Supporting funding and investment

The Multiannual Financial Framework (MFF) is the largest EU 2021-2027 long-term budget ever financed, and together with the Next Generation EU, it amounts to € 1.8 trillion. The MFF aim is to: (i) support the modernization of the European Union through research and innovation, (ii) promote climate and digital transitions, (iii) improve preparedness, recovery and resilience. 30% of the EU budget will be spent to fight climate change, with a special attention to biodiversity protection.

Other EU funding sources for climate change adaptation in the forestry sector area are available through the LIFE Climate Action Program and the Rural Development Funds with the second pillar of the Common Agricultural Policy (CAP).
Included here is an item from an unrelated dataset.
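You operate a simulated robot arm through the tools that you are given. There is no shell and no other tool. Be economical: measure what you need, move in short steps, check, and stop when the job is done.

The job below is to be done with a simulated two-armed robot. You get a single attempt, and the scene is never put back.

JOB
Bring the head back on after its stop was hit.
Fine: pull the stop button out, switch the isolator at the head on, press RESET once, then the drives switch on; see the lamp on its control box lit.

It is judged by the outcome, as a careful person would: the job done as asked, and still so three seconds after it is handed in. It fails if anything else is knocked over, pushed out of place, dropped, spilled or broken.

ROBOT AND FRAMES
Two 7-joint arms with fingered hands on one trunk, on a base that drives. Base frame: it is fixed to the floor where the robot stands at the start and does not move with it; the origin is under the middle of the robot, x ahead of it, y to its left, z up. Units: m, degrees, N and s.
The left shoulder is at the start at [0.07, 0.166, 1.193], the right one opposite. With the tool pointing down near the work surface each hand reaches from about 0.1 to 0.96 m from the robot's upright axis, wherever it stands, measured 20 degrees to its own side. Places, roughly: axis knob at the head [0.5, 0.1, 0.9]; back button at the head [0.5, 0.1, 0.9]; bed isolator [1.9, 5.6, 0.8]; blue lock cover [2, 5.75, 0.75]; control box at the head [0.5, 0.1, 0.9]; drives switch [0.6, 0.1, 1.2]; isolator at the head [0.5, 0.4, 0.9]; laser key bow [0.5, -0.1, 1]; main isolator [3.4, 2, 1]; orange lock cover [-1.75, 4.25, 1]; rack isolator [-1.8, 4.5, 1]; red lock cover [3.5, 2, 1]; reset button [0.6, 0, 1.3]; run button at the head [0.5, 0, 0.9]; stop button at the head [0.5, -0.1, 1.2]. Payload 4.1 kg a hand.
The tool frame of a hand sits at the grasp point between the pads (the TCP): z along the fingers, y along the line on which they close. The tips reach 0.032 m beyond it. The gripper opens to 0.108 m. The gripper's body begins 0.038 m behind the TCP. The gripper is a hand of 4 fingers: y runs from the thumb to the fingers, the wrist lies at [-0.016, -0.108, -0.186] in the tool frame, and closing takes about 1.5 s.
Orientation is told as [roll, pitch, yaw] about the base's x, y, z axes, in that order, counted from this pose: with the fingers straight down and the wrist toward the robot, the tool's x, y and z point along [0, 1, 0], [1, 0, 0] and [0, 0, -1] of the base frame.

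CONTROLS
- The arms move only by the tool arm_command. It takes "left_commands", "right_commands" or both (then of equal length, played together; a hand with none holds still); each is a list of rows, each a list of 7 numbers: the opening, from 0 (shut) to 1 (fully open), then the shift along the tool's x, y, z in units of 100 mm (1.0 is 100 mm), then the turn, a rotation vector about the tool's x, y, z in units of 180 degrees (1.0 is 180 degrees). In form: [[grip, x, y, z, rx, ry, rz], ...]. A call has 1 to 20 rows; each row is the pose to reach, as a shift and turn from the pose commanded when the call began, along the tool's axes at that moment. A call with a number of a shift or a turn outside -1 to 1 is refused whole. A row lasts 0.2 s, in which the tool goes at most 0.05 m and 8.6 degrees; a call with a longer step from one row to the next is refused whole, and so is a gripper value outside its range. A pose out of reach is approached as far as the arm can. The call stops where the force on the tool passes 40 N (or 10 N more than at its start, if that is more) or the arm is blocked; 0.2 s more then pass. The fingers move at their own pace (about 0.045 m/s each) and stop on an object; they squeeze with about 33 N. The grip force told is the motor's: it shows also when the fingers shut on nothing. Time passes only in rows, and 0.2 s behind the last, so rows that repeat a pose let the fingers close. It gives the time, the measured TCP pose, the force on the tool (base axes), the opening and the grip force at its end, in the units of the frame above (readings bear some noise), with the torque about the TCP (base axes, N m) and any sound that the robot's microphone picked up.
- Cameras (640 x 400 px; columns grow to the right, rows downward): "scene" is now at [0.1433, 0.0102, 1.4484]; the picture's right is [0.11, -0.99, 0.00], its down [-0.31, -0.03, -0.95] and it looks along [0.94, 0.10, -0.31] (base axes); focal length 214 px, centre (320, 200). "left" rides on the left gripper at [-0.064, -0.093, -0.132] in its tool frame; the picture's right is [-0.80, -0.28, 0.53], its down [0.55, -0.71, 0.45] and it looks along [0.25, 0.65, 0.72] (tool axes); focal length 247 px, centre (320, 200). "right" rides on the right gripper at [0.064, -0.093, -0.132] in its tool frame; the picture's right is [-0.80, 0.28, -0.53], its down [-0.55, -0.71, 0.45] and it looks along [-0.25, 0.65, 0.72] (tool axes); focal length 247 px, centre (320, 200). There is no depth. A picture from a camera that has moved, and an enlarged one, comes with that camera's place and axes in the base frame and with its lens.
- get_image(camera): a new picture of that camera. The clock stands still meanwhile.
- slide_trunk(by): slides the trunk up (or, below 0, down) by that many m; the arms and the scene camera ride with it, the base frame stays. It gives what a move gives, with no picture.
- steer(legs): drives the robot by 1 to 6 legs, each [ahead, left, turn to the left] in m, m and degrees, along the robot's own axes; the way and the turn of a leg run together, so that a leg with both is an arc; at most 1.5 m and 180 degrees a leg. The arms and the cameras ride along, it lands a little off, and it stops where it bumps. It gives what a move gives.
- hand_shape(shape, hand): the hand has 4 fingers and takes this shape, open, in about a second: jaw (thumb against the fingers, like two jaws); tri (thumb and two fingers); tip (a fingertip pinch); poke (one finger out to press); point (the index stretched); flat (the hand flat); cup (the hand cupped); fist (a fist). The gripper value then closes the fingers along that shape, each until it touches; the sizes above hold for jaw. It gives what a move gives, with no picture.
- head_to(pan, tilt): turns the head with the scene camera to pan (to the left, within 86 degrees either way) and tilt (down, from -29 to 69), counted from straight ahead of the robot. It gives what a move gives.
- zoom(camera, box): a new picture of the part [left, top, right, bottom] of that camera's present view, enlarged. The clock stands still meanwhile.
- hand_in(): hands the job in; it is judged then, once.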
The other European Structural and Investment Funds (ESI), in particular the European Regional Development Fund (ERDF), including the INTERREG Europe programme, can complement them.

The Horizon Europe (2021-2027) with relevance for adaptation in the forestry sector is the EU key funding program for research and innovation, with a budget of € 95.5 billion. It comprises 3 Pillars (Excellent Science, Global Challenges and European Industrial Competitiveness, and Innovative Europe) to deal with climate change, help in achieving the UN’s Sustainable Development Goals and boost the EU’s competitiveness and growth. In addition, the Horizon 2020-funded European Green Deal Call (€ 1 billion) stimulates research and innovation projects to respond to the climate crisis and represents an additional source of findings for promoting biodiversity preservation and forest restoration.